One day when we’re only moderately busy, I hear somebody say, “Slow G.”
“Who’s that?” I ask.
“Just an expression we use,” I am told.
“What does it mean?” I ask.
“Slow Grandpa,” I am told.
“Is that me?” I ask.
And there is a terrible silence.
“Slow.” That was the word that stuck. I head over to Grand Central, down into the basement and up the escalator. I can’t say for sure if the escalator is running or not. That’s how tired I am. Tired and disheartened.
The next day I try never to pause at the bread board. Always to grab my loaf and move right down the line, cutting it open at another station. As soon as I get a piece of bread, I begin to wave it in the air and call out for the next customer at the top of my lungs. Usually there’s so much other noise going on that you don’t hear yourself, but once there is a lull in which mine is the only voice. I notice.
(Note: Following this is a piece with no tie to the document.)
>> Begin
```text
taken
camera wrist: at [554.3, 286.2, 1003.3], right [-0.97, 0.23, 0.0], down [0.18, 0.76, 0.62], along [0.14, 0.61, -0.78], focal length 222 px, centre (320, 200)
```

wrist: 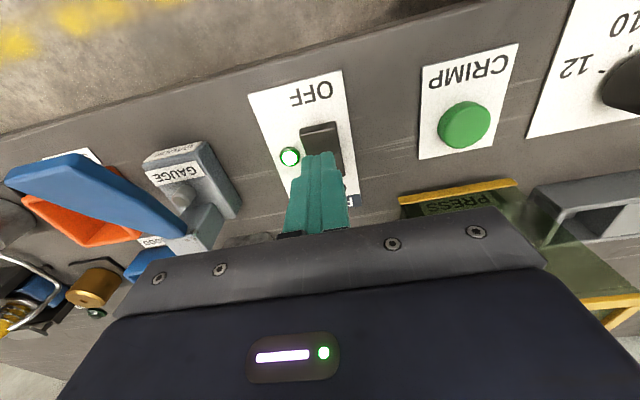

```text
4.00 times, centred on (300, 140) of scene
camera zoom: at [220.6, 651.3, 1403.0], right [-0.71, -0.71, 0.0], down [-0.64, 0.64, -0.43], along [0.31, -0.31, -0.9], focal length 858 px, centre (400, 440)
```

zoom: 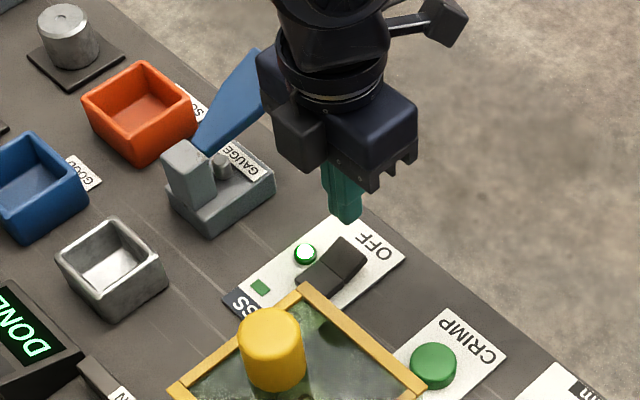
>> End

So does everybody else, and at least one person snickers.
It isn’t until the Tuesday of my third week on the job that I make a sandwich you might have taken a picture of. Up until then I’d always thought, “God, I hope nobody opens the bread and sees what a mess I’ve made.” But finally, on day 12, I hit my stride. I am still slow, but I think I see competence off in the distance.
The day I quit, I go down to shake hands with my manager. She is in her office, eating her complimentary Cosí sandwich. We shake hands.
“So, I have to know,” I say. “Has anybody ever been slower?”
There is a pause as she chews her sandwich. She swallows. “Plenty of people are slower,” she says. “A million people are slower.”